Nick Young has officially maxed out on swag.
The 29-year-old Los Angeles Lakers forward, who bills himself as "Swaggy P" because he says God gave him the nickname in a dream, said something so outrageous that even he will have problems topping it.
Young's teammate Kobe Bryant this week became the first player in NBA history to tally at least 6,000 assists and 30,000 points. Those numbers got the wheels turning in Young's head. If Bryant could record 30,000 points through 20 seasons, what's the limit for Swaggy P?
His answer may surprise you:
Nick Young on Kobe: "I think he got some potential. On my 20th year, I’ll probably have 46,000 points or something like that."
— Mark Medina (@MarkG_Medina) December 1, 2014
It's unclear if Young said this with a straight face, but for argument's sake we'll assume he did.

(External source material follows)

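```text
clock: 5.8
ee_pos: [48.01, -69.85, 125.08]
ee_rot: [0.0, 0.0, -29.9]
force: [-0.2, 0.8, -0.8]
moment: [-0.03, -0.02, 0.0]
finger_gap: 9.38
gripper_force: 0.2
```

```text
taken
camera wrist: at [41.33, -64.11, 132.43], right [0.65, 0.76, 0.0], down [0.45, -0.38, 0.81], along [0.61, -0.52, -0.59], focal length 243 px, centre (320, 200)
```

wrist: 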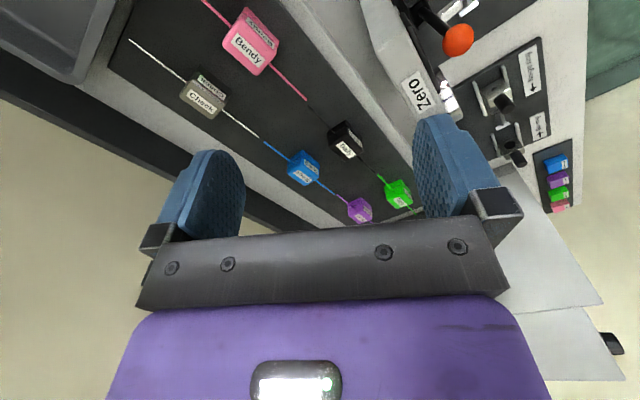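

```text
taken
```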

Not only would that make Young the NBA's all-time leading scorer, it wouldn't even be close. Young would first have to shatter Kareem Abdul-Jabbar's mark of 38,387 points.
Nick Schwartz of For the Win did the math, and it's predictably laughable. Young has scored 5,952 points through eight seasons, meaning he would need to average 38.1 points per 82 games in the next twelve seasons to get to 46,000. Wilt Chamberlain is the only player to average more than 38 points in a single season (he did it three times) and the last player to top 37 was Michael Jordan (who averaged 37.1 points in 1986-87).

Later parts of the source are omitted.